M. Waldeck-Rousseau, président du conseil, ministre de l'intérieur et des cultes.............. La Chambre est saisie d'une seule et unique proposition, celle de la commission du budget. Elle est d'ailleurs d'une extrême simplicité; elle consiste à ne pas inscrire dans 1e budget des dépenses celles relatives à l'exercice du culte, réservant seulement certains crédits tels que ceux qui pourraient être nécessaires pour donner des allocations ou des pensions aux ministres des cultes qui se trouveraient mis en quelque sorte à la retraite par suppression d'emploi.
    C'est bien là la question dont la Chambre est saisie.
    Cette proposition, son étendue, ses effets, les conséquences qu'elle peut entraîner et celles qu'elle ne peut pas produire, tels sont les sujets sur lesquels l'attention des orateurs qui sont montés à la tribune s'est le moins portée, mais tous ont parlé de la séparation de l'Église et de l'État et ils ont discuté et raisonné comme si une réforme de cette importance dépendait simplement soit du vote, soit de la suppression d'un crédit .
..............................
    A cela  j'ai deux réponses à faire : la première, c'est qu'il importe beaucoup, à mon sens, que la nomination des évêques n'appartienne pas à Rome, que la nomination des curés n'appartienne pas aux évêques (Assentiments à gauche), et qu'en un mot, il ne se forme pas en France une hiérarchie unique ayant à son sommet et dans la même personne à la fois un chef spirituel et un chef temporel, car ce jour-là, n'en doutez pas une minute, l'ultramontanisme ne sera pas seulement une tendance et une doctrine, il sera devenu un fait et un fait dont les conséquences ne tarderont pas à se faire sentir. (Applaudissements au centre et sur divers bancs à gauche.)
..........................
    Il y a  dix ou douzo ans, les chaires paroissiales étaient des tribunes aux harangues  politiques... (Interruptions à l'extrême gauche. - Très  bien! très bien! à gauche.)

M. Allemane.
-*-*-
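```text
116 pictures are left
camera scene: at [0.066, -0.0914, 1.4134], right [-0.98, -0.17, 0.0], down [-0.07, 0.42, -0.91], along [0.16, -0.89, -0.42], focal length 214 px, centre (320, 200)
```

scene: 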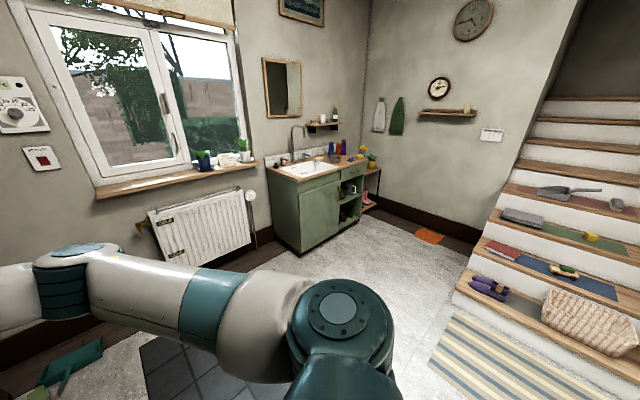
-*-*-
Et maintenant encore.

M. Gustave Hubbard. Toujours !

M. Walter. Il n'y a rien de changé.

M. le président du conseil. C'étaient chaque jour des diatribes nouvelles coutre l'État, coutre le siècle et ses lois. Vous me permettrez de dire que je suis assez bien placé pour suivre un mouvement de ce genre, qu'aucun incident pareil ne se produit sans être porté à la connaissance du Gouvernement, et, lors même que ses représentants manqueraient à leur devoir, il y a un sentiment si vif de ce que commande une réserve nécessaire en pareille matière chez ceux-là qui sont le plus exempts de toute passion antireligieuse que le Gouvernement n'ignorerait pas encore ces manifestations.
    Eh bien ! je puis constater que ce qui était autrefois presque une règle a tendu de plus en plus à devenir une exception, (Dénégation à l'extrême gauche. - Très bien! très bien! sur divers bancs.)
................
     Il y a six mois, la Chambre  a voté  la loi sur les associations. On avait annoncé une immense agitation religieuse et le clergé tout entier devait se dresser contre nous pour défendre les ordres monastiques. Je cite des faits. Sur quatre-vingt-sept évêques,  Il y en a seize.. .... qui ont fait allusion à ce vote dans des termes ne dépassant pas les limites d'une critique modérée et six seulement qui ont, au contraire, tenu un langage beaucoup plus voisin de la polémique que des mandements épiscopaux. Ce fait que j'atteste, il serait prouvé, à défaut des renseignements matériels, par une autre circonstance. On a vu, en présence d'un silence qui déconcertait singulièrement certains projets, de pieux laïques prendre alors spontanément dans la presse la défense d'une orthodoxie violente et injurieuse qu'ils considéraient comme trop abandonnée par le clergé.
.......
    M. Pelletan a fait de l'Église une peinture pleine  de force,  abondante en traits brillants et souvent justes;  il  vous a montré  en elle non pas seulement une doctrine, non pas seulement une foi, mais aussi le plus puissant des gouvernements, fort de son. passé, de l'autorité des siècles, d'un enseignement dont elle a eu le monopole, dans lequel elle absorbait toute la morale; il vous a montré quelle était la puissance de l'adversaire. Quel remède vous  propose-t-il?
    Ce remède consiste à faire disparaître, sans y rien substituer, le seul frein qui ait été opposé jusqu'ici à son ardeur ambitieuse et souvent usurpatrice: que l'Église soit séparée de l'État. que l'État cesse de la connaître, voilà le remède tout trouvé; diminuée, humiliée, appauvrie, elle décline, elle s'efface, elle disparaît .
    A gauche. Elle se subdivise,
    Il y a dans celle méthode, et je suis maintenant sur le terrain pratique, quelque chose de comparable à celle qui présiderait aux déterminations d'un homme qui, ayant un voisin puissant et entreprenant, et trouvant qu'il n'est pas suffisamment protégé par la barrière qu'il a su construire, s'aviserait de cet admirable expédient qui consisterait à dire: La muraille est trop faible, nous allons la renverser, (Interruptions à l'extrême gauche,) .
    M, Pelletan vous a montré également l'Église catholique irréductible par les moyens matériels et quelle est, encore une fois, la solution qu'il propose'? C'est de l'atteindre par la suppression de tous les traitements.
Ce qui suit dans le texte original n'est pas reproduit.